Israel Meir Lau was born in 1937 in Piotrków, Poland. In October 1942, his father Moshe Chaim Lau, Rabbi of the city, and his 13-year-old brother Shmuel, and the majority of the Jews of their town, were deported to the Treblinka extermination camp, where they were murdered. Five-year-old Israel Meir (“Lolek”), his mother Chaya, and his brother Naftali, managed to escape the deportation. In November 1944, fearing Lolek would share her own fate during a selection, Rabbi Lau’s mother asked Naftali to protect and care for his younger brother. Lau’s mother was sent to her death in the Ravensbrück camp, but Naftali, together with the young Lolek, was deported to the Czenstochowa forced labor camp and in 1945 to Buchenwald.
Upon arriving at Buchenwald, the brothers were separated and Lolek was sent to Block 8, a special barrack for children. Feodor, who was also incarcerated in Block 8, became Lolek’s protector: stealing potatoes to cook for him, knitting earmuffs to protect him from the biting cold, and serving as a surrogate father to the young boy. When American soldiers arrived to liberate the camp on April 11, 1945, Feodor kept Lolek by his side, protecting him from gunfire.
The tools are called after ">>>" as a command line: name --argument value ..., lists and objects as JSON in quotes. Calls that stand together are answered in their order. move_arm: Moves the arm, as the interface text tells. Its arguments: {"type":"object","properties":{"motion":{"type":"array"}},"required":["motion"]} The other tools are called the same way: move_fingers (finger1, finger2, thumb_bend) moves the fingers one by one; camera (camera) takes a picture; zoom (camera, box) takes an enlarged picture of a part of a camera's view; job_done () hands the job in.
When Buchenwald was liberated, eight-year-old Lau was one of the youngest surviving prisoners. Following liberation, Lau, together with his brother Naftali, emigrated to Eretz Israel on a ship of orphaned refugee children. Despite earlier attempts to find Feodor Mikhailichenko, he was only identified 63 years after the war, when in the course of doing research on Buchenwald, Kenneth Waltzer, an American researcher from Michigan State University, managed to identify Rabbi Lau's rescuer as Feodor Mikhailchenko.